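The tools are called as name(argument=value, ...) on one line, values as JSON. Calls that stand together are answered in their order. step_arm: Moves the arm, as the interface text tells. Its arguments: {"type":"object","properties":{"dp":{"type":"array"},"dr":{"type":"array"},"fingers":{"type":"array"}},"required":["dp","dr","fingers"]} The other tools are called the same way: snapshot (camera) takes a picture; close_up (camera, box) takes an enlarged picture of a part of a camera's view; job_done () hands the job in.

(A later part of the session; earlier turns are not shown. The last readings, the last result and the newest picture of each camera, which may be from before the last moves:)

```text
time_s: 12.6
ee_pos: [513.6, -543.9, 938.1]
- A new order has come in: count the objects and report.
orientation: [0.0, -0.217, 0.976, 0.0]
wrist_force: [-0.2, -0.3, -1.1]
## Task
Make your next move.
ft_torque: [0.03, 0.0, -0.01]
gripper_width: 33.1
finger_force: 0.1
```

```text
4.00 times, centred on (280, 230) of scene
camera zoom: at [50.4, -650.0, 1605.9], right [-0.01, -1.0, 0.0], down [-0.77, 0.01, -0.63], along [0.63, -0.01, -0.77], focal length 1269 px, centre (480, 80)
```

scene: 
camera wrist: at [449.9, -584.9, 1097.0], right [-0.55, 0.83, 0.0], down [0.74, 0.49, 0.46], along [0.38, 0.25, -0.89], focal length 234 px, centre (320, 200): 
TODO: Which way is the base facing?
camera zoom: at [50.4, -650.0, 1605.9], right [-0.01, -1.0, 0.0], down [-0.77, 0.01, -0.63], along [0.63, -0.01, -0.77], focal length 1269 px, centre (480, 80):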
========================
→ **Short exercise**: Retype all of the material above with every character intact. Return a JSON list in which every string is one line; blank lines are skipped.

→ **Exercise response**:
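[
  "The tools are called as name(argument=value, ...) on one line, values as JSON. Calls that stand together are answered in their order. step_arm: Moves the arm, as the interface text tells. Its arguments: {\"type\":\"object\",\"properties\":{\"dp\":{\"type\":\"array\"},\"dr\":{\"type\":\"array\"},\"fingers\":{\"type\":\"array\"}},\"required\":[\"dp\",\"dr\",\"fingers\"]} The other tools are called the same way: snapshot (camera) takes a picture; close_up (camera, box) takes an enlarged picture of a part of a camera's view; job_done () hands the job in.",
  "(A later part of the session; earlier turns are not shown. The last readings, the last result and the newest picture of each camera, which may be from before the last moves:)",
  "```text",
  "time_s: 12.6",
  "ee_pos: [513.6, -543.9, 938.1]",
  "- A new order has come in: count the objects and report.",
  "orientation: [0.0, -0.217, 0.976, 0.0]",
  "wrist_force: [-0.2, -0.3, -1.1]",
  "## Task",
  "Make your next move.",
  "ft_torque: [0.03, 0.0, -0.01]",
  "gripper_width: 33.1",
  "finger_force: 0.1",
  "```",
  "```text",
  "4.00 times, centred on (280, 230) of scene",
  "camera zoom: at [50.4, -650.0, 1605.9], right [-0.01, -1.0, 0.0], down [-0.77, 0.01, -0.63], along [0.63, -0.01, -0.77], focal length 1269 px, centre (480, 80)",
  "```",
  "scene: ",
  "camera wrist: at [449.9, -584.9, 1097.0], right [-0.55, 0.83, 0.0], down [0.74, 0.49, 0.46], along [0.38, 0.25, -0.89], focal length 234 px, centre (320, 200): ",
  "TODO: Which way is the base facing?",
  "camera zoom: at [50.4, -650.0, 1605.9], right [-0.01, -1.0, 0.0], down [-0.77, 0.01, -0.63], along [0.63, -0.01, -0.77], focal length 1269 px, centre (480, 80):"
]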